A vitória da esquerda unida já no primeiro turno das eleições uruguaias de 31 de outubro de 2004 põe fim a 167 anos de bipartidarismo tradicional e inicia um novo ciclo histórico. Coroa ainda meio século de lutas das forças de esquerda ao selar sua unidade total para alcançar o governo e começar a aplicar um programa de mudanças, além de contar agora com a maioria absoluta nas duas Câmaras. Essa transformação radical do panorama político influirá positivamente na consolidação do Mercosul e nos processos de integração sul-americana.

Vitória da esquerda e fim do bipartidarismo

A coalizão de esquerda Encontro Progressista-Frente Ampla-Nova Maioria obteve 1.124.761 votos, o que representa 50,5% dos votos emitidos e 51,7% dos votos válidos. Essa cifra superior a 1 milhão de votos jamais foi alcançada por nenhum partido ou candidato, nem sequer quando se somaram os votos blancos aos colorados para eleger Jorge Batlle na votação de 1999. O Partido Nacional obteve 35,1% dos votos; e o Partido Colorado, que deteve quase todos os governos até o golpe de Estado de 1973 e três dos quatro governos pós-ditadura, alcançou apenas 10,6% dos votos e das bancas. Uma derrota fragorosa.

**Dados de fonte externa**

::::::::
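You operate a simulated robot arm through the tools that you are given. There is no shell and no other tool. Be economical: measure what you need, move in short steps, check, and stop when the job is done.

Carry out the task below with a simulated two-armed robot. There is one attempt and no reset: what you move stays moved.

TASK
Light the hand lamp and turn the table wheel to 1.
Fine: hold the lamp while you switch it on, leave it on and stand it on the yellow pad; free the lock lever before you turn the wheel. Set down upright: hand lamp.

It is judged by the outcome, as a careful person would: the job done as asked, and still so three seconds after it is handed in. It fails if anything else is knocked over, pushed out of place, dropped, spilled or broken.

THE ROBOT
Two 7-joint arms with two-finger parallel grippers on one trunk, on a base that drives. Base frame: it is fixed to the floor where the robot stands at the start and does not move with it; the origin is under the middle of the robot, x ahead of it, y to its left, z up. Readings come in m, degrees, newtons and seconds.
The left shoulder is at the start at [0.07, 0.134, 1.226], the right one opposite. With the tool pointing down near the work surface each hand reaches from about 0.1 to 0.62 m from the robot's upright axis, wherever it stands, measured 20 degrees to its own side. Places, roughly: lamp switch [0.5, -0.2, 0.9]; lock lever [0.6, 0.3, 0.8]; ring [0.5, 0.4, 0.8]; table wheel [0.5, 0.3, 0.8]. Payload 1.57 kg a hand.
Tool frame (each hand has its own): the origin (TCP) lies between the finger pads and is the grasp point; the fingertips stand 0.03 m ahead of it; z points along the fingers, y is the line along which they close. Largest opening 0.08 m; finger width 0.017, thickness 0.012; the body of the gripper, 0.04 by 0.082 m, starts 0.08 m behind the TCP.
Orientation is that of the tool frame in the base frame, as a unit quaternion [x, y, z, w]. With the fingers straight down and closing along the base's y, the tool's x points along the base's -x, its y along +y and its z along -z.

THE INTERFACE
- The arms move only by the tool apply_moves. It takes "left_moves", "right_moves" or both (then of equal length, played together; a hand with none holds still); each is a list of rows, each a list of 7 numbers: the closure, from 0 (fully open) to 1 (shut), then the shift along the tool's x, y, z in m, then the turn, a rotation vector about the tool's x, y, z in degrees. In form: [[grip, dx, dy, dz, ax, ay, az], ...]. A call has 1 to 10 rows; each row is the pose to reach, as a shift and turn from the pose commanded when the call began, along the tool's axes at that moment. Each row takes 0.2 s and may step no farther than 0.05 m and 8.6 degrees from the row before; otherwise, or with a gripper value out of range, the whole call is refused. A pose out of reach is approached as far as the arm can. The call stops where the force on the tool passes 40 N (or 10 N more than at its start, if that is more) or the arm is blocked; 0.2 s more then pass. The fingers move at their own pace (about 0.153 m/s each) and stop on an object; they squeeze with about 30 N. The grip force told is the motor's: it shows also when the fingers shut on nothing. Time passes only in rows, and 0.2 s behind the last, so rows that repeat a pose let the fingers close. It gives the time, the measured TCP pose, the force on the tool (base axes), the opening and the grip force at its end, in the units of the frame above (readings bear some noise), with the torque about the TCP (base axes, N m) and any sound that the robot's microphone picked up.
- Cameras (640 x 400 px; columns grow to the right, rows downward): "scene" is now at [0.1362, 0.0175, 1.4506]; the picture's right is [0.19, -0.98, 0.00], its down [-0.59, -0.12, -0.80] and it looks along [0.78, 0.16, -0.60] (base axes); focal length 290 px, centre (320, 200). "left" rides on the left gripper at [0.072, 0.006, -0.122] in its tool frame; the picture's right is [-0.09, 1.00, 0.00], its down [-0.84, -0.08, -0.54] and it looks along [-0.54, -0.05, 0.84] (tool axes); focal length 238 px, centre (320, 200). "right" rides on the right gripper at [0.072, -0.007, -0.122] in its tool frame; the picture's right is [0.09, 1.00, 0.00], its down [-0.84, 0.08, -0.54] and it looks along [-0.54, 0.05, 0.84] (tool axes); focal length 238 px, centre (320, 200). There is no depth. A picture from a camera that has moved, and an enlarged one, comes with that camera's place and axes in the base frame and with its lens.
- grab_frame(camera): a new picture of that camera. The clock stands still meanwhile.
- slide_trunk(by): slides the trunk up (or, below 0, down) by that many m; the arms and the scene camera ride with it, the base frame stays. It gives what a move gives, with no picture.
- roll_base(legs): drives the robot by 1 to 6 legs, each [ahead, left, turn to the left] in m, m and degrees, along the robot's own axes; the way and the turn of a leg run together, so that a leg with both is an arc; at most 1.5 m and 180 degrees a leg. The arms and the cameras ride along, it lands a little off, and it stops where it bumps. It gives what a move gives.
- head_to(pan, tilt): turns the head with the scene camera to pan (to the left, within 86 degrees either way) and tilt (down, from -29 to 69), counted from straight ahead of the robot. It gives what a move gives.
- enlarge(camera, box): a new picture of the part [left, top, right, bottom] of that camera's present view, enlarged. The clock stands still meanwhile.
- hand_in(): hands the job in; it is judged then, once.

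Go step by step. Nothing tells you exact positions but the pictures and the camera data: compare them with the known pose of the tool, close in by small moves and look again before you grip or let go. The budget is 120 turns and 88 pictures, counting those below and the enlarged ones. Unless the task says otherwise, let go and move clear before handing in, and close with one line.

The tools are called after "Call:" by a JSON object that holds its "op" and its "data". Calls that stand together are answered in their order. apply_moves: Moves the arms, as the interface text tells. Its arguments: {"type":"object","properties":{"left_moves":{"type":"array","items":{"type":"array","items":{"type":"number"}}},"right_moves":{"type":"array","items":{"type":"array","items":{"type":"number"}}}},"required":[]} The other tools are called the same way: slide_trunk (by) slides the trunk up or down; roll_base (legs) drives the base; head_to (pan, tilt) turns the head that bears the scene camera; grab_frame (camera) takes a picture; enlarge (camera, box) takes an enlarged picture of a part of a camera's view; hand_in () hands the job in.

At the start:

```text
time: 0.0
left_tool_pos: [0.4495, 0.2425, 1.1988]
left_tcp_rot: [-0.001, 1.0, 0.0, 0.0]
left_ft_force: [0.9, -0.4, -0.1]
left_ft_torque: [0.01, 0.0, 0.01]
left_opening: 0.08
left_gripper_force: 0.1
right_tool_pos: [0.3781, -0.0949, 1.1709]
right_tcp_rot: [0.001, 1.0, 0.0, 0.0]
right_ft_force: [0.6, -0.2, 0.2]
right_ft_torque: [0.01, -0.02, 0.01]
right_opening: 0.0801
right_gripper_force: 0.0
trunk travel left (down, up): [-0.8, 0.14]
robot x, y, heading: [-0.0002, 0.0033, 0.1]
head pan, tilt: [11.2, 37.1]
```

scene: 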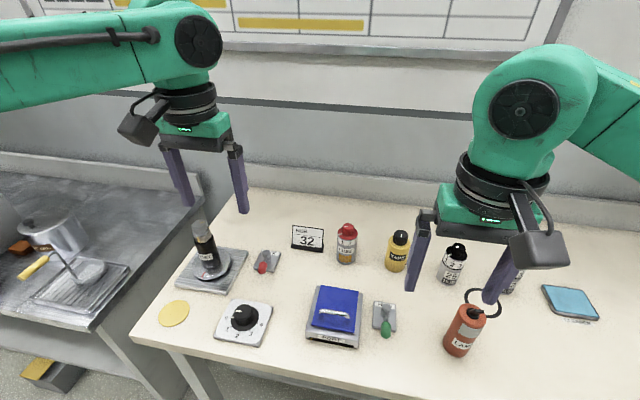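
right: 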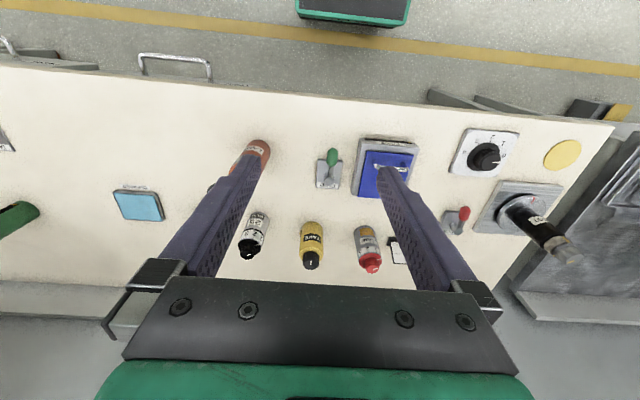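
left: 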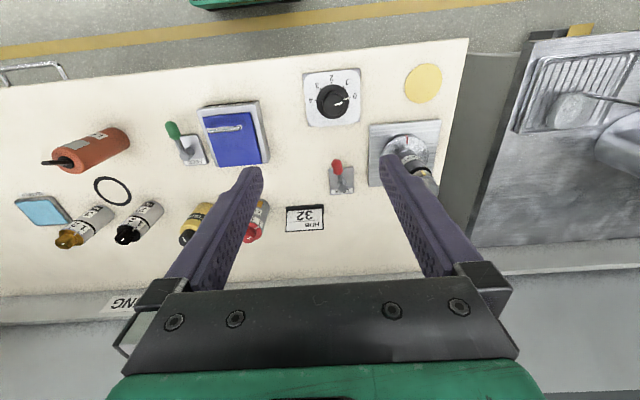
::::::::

Em 1996 os blancos e colorados impuseram uma reforma constitucional cujo objetivo primordial era instaurar a votação para perpetuar-se no poder conforme vinham fazendo ao longo de toda a vida independente do país, separados ou em co-participação, por meio de guerras civis, eleições ou golpes de Estado. Tal reforma também estabeleceu a separação das eleições nacionais e municipais e a candidatura presidencial única por partido. A Frente Ampla se opôs à reforma, a qual foi consagrada por uma débil maioria (50,45%) e aplicada pela primeira vez em 1999. No primeiro turno, a Frente Ampla obteve 40,1% dos votos, ante 32,8% do Partido Colorado e 22,3% do Partido Nacional, que se uniram no segundo turno para surrupiar-lhe a Presidência. Agora o sistema fracassou, embora tenha se estabelecido na Constituição (artigo 151) o requisito absurdo de superar os 50% de todos os votos emitidos, e não dos votos válidos. Ou seja, que os votos da esquerda deviam superar os de todos os partidos somados (Nacional, Colorado, Independente, Intransigente, União Cívica, Liberal, dos Trabalhadores), mais os votos em branco, mais os nulos, mais os anulados. A adesão cidadã à esquerda superou todos esses obstáculos, e ainda lhe sobraram 10 mil votos. Sobrepujou os blancos e colorados juntos por 5,79%, sendo os blancos por 16,5%, e os colorados cinco vezes mais.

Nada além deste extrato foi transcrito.